大人
私は今年成人式を迎えた。もうだいぶ過ぎてしまったけれど。20歳になる前、成人を迎えることがとても怖かった。もう後戻りできないような、途中でリタイアできないような、そんな漠然とした不安があった。
20歳になった日、少しだけ泣いた。
もう進んでいくしかないんだ、と思った。
でもそれから数ヶ月経った今思うのは、20歳を迎えたからといって劇的に何かが変わるわけではないということ。特に学生である以上、親や学校といったバリケードの内部にまだ居られる。
お酒は飲んだ。大晦日に少しだけほぼ炭酸のジュースと変わらないものを飲んだ。家族と乾杯した。成人のささやかな特権だ。
でも明確に何かに対して責任が生まれるわけでは無かった。
成人を迎えることと、大人になることは違った。
私は高校生の頃が自分の中で一番大人だったんじゃないかと思っている。部活で部長を務めていた時。
私たちの部は男女混合だった。幹部は男女それぞれにいたが、男子の部長が途中で退部したため、部長は私1人だった。
私たちの部は変わり者が多いと言われていた。「普通」という縛りは好きではないけれど、確かになかなか個性の強いメンバーの集まりだった。いつも静かなのにクラスマッチのバスケだけ人が変わる子、話す時に絶対に目が合わず眉毛がよく動く子、感情の起伏が激しい子。みんなのことはそれぞれ大好きだったけど、一緒にまとまって部活をするには、色んなコツが必要だった。
そして、顧問の先生もかなりクセがあった。端的に言えば、人の弱みにつけ込むのが上手かった。先生にも一応、正直に言うかどうかの基準はあったみたいだが、間違っていた。腹を立てた子も、傷ついた子も、いなくなってしまった子もいた。
私はただみんなで部活をしたかった。
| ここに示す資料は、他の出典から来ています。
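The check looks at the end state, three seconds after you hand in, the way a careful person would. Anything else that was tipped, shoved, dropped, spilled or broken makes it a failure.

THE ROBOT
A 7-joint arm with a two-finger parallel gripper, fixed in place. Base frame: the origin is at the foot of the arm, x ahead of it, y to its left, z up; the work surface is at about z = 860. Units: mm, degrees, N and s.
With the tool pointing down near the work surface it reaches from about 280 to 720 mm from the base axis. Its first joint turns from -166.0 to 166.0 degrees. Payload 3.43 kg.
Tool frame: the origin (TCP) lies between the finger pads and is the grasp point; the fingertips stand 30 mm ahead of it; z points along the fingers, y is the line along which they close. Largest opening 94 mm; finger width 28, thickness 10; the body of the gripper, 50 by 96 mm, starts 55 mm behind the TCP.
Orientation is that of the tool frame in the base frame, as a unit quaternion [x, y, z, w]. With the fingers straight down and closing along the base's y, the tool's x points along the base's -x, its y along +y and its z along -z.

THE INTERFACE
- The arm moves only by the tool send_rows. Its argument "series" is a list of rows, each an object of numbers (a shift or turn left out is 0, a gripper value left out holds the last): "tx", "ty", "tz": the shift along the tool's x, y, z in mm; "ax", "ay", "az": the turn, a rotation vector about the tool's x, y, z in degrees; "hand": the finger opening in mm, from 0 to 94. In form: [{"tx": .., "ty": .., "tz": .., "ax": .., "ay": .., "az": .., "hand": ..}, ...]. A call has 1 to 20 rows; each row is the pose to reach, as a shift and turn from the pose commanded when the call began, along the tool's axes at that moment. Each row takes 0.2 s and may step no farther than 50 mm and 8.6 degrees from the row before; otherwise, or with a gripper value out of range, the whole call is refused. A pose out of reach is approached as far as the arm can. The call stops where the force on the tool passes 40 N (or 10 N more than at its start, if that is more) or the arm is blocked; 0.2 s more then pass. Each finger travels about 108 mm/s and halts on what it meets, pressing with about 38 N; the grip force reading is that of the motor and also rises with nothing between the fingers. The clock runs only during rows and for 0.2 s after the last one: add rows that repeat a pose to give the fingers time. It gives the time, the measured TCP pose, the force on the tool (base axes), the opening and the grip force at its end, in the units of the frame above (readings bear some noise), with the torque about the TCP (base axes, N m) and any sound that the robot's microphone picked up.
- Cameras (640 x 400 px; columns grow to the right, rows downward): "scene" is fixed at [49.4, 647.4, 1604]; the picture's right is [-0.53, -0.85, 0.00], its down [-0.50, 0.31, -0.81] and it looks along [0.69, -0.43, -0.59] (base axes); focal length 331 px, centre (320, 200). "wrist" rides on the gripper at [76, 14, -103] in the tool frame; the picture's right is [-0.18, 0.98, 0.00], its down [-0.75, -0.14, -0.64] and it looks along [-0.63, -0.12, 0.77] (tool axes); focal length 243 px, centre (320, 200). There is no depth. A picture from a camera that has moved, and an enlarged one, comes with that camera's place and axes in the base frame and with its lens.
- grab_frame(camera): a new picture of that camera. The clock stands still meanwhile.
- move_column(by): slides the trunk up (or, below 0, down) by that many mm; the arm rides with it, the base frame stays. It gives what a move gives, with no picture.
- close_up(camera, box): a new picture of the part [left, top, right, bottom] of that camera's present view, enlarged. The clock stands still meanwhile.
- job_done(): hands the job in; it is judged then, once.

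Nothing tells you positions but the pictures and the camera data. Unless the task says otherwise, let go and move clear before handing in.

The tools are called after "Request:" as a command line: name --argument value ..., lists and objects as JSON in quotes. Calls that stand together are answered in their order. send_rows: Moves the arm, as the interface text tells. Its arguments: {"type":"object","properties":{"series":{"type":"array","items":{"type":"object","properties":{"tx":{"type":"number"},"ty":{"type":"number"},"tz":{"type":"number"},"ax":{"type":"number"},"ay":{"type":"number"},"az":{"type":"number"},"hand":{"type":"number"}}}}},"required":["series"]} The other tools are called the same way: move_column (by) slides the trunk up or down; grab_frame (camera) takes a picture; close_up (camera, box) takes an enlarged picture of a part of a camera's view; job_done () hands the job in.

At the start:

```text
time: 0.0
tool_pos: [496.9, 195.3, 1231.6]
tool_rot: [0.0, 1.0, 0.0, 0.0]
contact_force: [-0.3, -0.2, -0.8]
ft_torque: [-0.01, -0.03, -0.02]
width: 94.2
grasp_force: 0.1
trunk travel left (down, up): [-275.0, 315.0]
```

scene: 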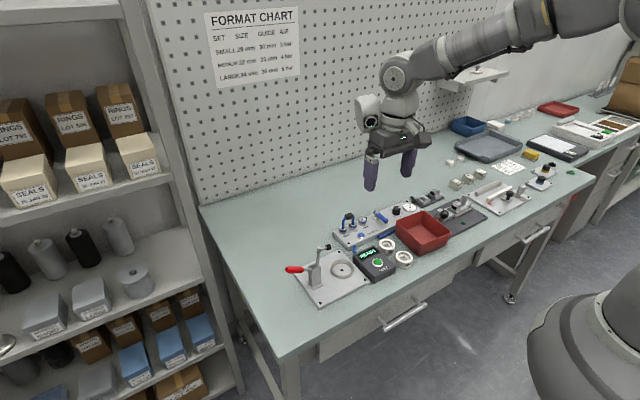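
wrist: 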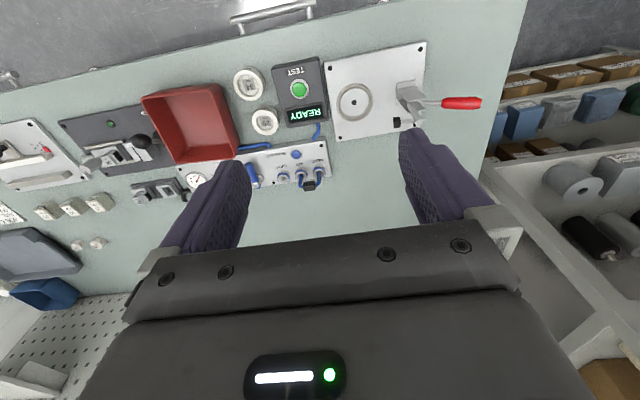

勝ちにこだわるほど、メンバーを切り捨てていくほど、強い学校ではなかった。色んな理由で人が抜けていくたび、今いる人だけは絶対に守ろうと決めた。先生から守り、その人の抱える不安や焦りから守る。
そんなこと不可能だけど。
自己満足だと思われていたかもしれないけど。
でも守りたい大切な存在がいる時の私は、今より確実に大人だった。
私の好きなOfficial髭男dismの曲に『コーヒーとシロップ』と『Second LINE』という曲がある。この2曲は対になっている。
『コーヒーとシロップ』では新入社員を思わせる「僕」が彼女に助けを求める。MVでは男女が逆のイメージになっている。上司の理不尽さに、社会のやるせなさに嘆き、自分もその一部となっていくことに不安を覚える。いつか吐き出せるようにと耐え忍んでいる。
一方で『Second LINE』では彼女のSOSに彼氏が駆けつける。理由も聞かず、ただ彼女に笑顔になってほしいと願って駆けつける。
「成人」という年齢で決まるものは揺るがないけれど、「大人」というのはきっと揺らぎ続けるのだと思う。年齢に関係なく、人は大人にも子供にもなれる。一度大人になったからといってずっと大人であり続ける必要はない。そんなことは不可能だと思う。
疲れたり傷ついたりしたら、また子供に戻って助けを求めたらいい。誰かが大人になって受け止めてくれるはずだ。
簡単に言うために「子供」と書いたけれど、決してネガティブな意味ではない。純粋無垢な、自分の心に正直な人のイメージだ。
人のSOSを聞いて、躊躇いなく手を差し伸べられる時、私は大人になっているのだと思う。
守りたいもののために大人になれることを、「強さ」と言うのかもしれない。